You may not have heard, but the internet is running out of space. In fact, it already did. The American Registry for Internet Numbers announced that its pool of free IPv4 addresses had reached zero in 2015, and the African Network Information Centre was among the last regional internet registries to announce IPv4 exhaustion in 2017.
The long-forecasted day the internet runs out of addresses has arrived and it marks a paradigm shift in the internet’s evolution. There’s no reason to worry, though, because the collective internet isn’t shutting down. It’s more nuanced than that.

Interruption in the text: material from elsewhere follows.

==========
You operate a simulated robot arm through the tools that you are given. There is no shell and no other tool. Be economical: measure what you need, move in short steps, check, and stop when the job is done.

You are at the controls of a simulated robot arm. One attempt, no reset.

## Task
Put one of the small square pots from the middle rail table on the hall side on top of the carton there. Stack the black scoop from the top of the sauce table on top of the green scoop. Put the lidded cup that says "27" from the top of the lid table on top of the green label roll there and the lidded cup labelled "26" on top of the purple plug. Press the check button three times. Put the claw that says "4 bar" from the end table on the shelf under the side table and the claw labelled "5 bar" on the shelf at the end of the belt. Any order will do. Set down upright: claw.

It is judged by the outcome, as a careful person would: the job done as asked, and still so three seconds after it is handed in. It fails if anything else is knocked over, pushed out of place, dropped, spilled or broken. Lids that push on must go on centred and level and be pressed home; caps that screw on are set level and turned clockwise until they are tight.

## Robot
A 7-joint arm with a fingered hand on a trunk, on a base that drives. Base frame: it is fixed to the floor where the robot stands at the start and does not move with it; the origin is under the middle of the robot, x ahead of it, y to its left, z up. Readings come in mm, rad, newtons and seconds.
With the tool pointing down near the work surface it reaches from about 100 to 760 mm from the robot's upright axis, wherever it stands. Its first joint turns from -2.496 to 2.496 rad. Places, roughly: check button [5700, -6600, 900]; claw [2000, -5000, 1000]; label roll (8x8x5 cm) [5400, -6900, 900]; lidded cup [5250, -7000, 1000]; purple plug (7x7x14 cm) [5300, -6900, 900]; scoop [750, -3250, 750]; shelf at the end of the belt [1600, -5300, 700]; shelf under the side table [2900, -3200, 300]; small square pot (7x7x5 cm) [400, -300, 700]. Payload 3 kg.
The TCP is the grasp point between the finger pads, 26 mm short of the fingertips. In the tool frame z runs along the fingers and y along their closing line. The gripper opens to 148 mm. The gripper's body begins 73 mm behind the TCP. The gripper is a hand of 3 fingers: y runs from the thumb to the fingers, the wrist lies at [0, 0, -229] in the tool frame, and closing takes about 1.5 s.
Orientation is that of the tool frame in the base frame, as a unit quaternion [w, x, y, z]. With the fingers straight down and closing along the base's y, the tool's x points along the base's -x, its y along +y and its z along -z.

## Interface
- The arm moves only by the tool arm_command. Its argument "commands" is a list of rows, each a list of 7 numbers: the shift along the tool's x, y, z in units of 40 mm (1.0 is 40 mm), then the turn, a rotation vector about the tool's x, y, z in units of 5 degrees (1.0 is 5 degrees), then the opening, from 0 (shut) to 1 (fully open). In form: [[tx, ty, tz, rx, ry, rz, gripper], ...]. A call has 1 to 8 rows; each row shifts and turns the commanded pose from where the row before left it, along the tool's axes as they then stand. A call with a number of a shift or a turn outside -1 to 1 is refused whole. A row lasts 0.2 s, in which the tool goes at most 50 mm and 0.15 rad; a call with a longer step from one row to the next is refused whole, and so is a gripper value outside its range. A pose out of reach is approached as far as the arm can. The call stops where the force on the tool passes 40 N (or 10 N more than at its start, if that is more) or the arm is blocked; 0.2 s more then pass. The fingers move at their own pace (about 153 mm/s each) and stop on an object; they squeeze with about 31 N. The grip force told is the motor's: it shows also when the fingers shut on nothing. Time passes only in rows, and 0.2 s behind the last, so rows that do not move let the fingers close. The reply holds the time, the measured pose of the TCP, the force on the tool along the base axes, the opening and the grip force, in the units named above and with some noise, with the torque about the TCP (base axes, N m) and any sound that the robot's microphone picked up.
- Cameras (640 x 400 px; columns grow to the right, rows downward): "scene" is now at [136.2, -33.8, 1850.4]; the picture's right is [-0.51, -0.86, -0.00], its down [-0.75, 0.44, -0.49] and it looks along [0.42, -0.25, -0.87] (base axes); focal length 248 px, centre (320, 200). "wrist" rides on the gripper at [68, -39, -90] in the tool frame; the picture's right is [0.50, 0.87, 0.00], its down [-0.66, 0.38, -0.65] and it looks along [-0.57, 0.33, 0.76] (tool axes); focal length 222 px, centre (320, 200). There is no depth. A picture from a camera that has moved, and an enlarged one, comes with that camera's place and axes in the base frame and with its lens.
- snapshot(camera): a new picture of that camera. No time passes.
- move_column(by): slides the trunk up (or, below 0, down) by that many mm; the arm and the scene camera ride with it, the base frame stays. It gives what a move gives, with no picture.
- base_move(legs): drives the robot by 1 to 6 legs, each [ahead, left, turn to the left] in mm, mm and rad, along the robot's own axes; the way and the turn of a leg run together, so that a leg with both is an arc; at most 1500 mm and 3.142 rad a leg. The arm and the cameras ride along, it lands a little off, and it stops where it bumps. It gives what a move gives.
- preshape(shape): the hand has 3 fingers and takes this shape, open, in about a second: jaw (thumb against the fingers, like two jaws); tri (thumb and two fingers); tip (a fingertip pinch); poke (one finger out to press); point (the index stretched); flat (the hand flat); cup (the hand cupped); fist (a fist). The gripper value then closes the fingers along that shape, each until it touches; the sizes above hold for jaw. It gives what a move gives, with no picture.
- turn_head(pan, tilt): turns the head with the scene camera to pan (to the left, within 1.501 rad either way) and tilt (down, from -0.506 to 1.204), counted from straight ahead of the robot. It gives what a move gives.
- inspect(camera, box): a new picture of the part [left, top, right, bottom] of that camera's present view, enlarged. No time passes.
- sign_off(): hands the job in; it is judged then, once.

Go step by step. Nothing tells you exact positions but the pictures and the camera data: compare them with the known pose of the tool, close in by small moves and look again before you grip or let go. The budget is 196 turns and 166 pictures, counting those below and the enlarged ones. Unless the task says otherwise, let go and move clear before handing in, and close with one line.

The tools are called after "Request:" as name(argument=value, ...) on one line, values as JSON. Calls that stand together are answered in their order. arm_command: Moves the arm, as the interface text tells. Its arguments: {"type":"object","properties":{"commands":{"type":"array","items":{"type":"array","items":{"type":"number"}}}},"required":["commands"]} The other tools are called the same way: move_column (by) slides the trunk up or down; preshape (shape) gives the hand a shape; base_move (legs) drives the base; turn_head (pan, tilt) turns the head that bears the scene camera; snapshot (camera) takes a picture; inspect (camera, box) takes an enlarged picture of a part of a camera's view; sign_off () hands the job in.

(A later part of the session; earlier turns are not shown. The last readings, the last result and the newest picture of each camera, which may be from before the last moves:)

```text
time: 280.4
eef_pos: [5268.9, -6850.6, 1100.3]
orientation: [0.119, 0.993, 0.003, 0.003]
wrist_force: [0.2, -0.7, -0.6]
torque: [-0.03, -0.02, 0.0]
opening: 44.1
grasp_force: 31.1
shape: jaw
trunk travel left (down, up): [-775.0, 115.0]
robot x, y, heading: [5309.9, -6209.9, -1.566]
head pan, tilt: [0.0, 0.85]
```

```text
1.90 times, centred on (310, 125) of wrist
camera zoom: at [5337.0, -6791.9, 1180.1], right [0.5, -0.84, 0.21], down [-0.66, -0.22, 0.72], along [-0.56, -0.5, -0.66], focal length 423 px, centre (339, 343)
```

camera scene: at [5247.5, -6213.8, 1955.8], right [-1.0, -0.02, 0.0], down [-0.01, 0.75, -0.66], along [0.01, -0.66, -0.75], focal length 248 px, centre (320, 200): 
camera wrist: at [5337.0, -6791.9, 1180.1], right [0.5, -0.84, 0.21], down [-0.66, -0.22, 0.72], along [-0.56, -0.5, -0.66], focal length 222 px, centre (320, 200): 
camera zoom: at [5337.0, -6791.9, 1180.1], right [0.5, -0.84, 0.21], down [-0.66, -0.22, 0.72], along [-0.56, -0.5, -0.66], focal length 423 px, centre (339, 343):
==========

IPv4 has served as the backbone of the internet since its inception, carrying it from a mesh of four connected computers in 1969 to the Internet of Things today. The exhaustion of IPv4 addresses has been predicted for years and, now that it has happened, we’ve hastened the need for IPv6, its long-groomed successor.
Though IPv6 has been available globally since 2012, it has seen a slow, if increasing, adoption rate. In this IPv4 vs IPv6 comparison, we’re going to outline the finer distinctions between them and tell you why IPv6 is necessary, even if it isn’t quite where it should be. We’ll also discuss how IPv6 affects virtual private network users because VPNs are kind of a big deal around here.
What IP Means
The letters “IP” stand for “internet protocol,” which is a set of rules governing how packets are transmitted across the internet. A protocol, at least in the context of networking, simply standardizes the way machines communicate. Packets are encapsulated bits of data and everything on the internet relies on them. Webpages, emails and instant messaging all involve sending and receiving network packets.
A detailed history of internet protocol isn’t within the scope of this article, but it was created by two computer scientists, Vint Cerf and Bob Kahn in 1974. Cerf and Kahn created what would become the first version of the TCP/IP suite, designed to replace the Network Control Program, or NCP, protocol that powered ARPANET, which was basically the first internet.
The invention of the Transmission Control Protocol, or TCP, and IP, as well as ARPANET, gave way to not only IP addresses, but the modern internet we enjoy today.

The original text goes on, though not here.